━━━ Source excerpt

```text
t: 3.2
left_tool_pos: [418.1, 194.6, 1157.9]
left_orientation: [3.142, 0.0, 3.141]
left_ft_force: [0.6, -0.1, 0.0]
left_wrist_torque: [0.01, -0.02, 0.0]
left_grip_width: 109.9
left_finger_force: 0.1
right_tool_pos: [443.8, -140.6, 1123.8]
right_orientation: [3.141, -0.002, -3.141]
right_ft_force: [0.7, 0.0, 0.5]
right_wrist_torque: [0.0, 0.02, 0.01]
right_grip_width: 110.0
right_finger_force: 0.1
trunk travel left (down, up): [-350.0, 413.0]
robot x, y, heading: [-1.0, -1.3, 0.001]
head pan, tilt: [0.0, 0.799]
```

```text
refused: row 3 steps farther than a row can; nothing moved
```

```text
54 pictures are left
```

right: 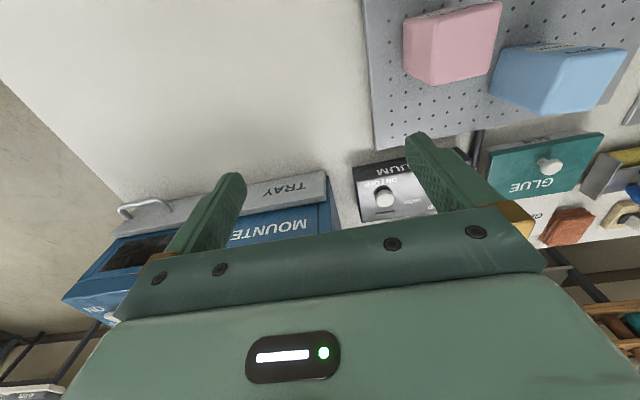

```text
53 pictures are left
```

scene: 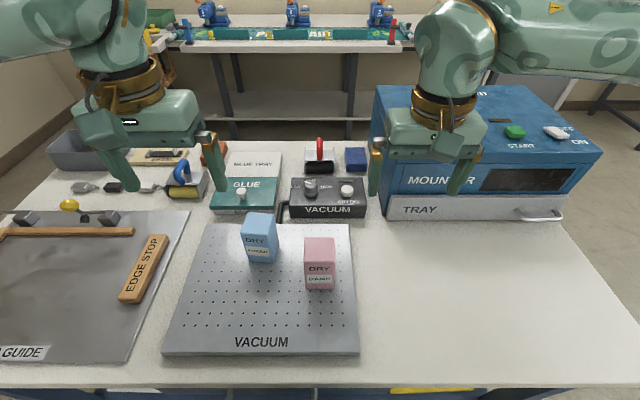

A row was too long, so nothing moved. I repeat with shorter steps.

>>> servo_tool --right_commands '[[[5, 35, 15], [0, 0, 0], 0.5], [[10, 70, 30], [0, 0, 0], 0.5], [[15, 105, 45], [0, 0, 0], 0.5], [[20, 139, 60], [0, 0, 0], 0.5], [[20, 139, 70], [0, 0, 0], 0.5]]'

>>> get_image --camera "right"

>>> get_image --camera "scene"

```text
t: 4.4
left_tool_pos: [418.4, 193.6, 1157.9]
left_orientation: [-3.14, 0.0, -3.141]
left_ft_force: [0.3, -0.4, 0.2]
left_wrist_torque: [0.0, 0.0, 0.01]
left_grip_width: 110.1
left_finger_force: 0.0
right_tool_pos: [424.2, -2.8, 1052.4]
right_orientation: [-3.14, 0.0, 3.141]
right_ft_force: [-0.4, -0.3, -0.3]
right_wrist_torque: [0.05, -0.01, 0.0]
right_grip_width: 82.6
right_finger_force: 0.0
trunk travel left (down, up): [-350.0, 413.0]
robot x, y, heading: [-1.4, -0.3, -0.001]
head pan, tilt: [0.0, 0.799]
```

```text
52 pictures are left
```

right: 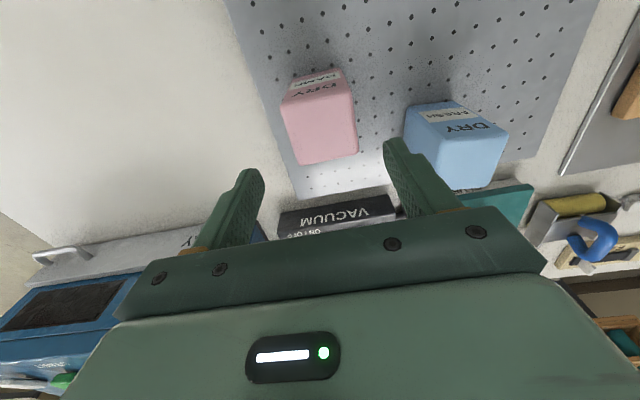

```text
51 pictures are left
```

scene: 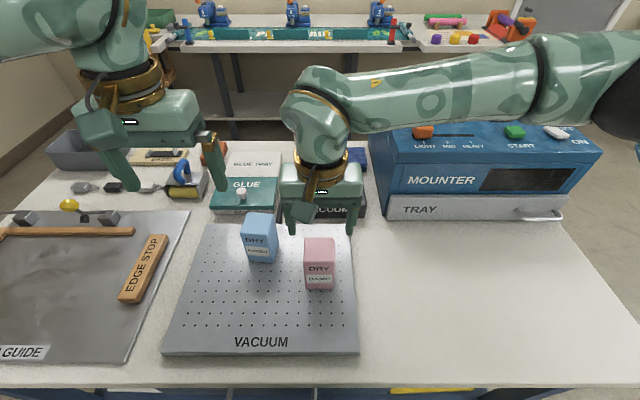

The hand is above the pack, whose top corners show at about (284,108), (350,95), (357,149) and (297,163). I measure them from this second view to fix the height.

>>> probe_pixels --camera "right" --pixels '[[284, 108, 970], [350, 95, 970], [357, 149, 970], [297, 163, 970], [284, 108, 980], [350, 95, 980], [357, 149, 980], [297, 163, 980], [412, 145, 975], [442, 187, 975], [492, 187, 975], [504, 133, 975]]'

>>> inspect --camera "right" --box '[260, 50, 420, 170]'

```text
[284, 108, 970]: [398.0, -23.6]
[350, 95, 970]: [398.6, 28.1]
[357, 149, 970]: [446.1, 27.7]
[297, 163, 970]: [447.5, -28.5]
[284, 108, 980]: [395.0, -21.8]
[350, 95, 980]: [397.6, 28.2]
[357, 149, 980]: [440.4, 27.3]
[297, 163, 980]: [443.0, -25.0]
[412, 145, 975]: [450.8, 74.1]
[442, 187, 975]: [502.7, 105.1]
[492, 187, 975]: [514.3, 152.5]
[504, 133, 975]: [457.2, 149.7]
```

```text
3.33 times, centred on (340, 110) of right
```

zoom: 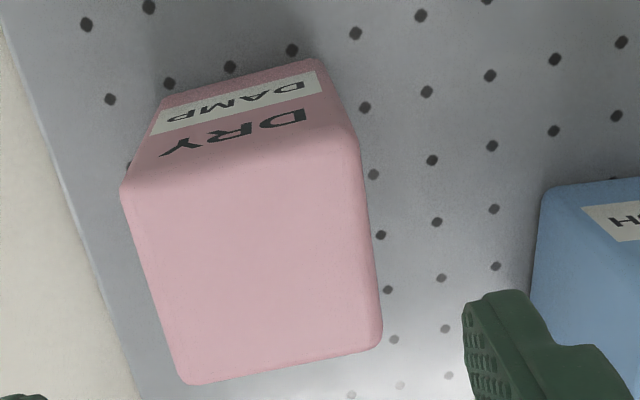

━━━━━━

Instruction: Reproduce all of the data exactly, omitting each picture it holds.

Written answer:
```text
t: 3.2
left_tool_pos: [418.1, 194.6, 1157.9]
left_orientation: [3.142, 0.0, 3.141]
left_ft_force: [0.6, -0.1, 0.0]
left_wrist_torque: [0.01, -0.02, 0.0]
left_grip_width: 109.9
left_finger_force: 0.1
right_tool_pos: [443.8, -140.6, 1123.8]
right_orientation: [3.141, -0.002, -3.141]
right_ft_force: [0.7, 0.0, 0.5]
right_wrist_torque: [0.0, 0.02, 0.01]
right_grip_width: 110.0
right_finger_force: 0.1
trunk travel left (down, up): [-350.0, 413.0]
robot x, y, heading: [-1.0, -1.3, 0.001]
head pan, tilt: [0.0, 0.799]
```

```text
refused: row 3 steps farther than a row can; nothing moved
```

```text
54 pictures are left
```

right: 

```text
53 pictures are left
```

scene: 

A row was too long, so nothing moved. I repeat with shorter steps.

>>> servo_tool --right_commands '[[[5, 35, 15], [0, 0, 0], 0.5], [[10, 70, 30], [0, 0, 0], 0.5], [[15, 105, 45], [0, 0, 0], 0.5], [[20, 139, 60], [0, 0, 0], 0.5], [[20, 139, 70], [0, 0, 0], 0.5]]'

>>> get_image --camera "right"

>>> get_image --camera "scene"

```text
t: 4.4
left_tool_pos: [418.4, 193.6, 1157.9]
left_orientation: [-3.14, 0.0, -3.141]
left_ft_force: [0.3, -0.4, 0.2]
left_wrist_torque: [0.0, 0.0, 0.01]
left_grip_width: 110.1
left_finger_force: 0.0
right_tool_pos: [424.2, -2.8, 1052.4]
right_orientation: [-3.14, 0.0, 3.141]
right_ft_force: [-0.4, -0.3, -0.3]
right_wrist_torque: [0.05, -0.01, 0.0]
right_grip_width: 82.6
right_finger_force: 0.0
trunk travel left (down, up): [-350.0, 413.0]
robot x, y, heading: [-1.4, -0.3, -0.001]
head pan, tilt: [0.0, 0.799]
```

```text
52 pictures are left
```

right: 

```text
51 pictures are left
```

scene: 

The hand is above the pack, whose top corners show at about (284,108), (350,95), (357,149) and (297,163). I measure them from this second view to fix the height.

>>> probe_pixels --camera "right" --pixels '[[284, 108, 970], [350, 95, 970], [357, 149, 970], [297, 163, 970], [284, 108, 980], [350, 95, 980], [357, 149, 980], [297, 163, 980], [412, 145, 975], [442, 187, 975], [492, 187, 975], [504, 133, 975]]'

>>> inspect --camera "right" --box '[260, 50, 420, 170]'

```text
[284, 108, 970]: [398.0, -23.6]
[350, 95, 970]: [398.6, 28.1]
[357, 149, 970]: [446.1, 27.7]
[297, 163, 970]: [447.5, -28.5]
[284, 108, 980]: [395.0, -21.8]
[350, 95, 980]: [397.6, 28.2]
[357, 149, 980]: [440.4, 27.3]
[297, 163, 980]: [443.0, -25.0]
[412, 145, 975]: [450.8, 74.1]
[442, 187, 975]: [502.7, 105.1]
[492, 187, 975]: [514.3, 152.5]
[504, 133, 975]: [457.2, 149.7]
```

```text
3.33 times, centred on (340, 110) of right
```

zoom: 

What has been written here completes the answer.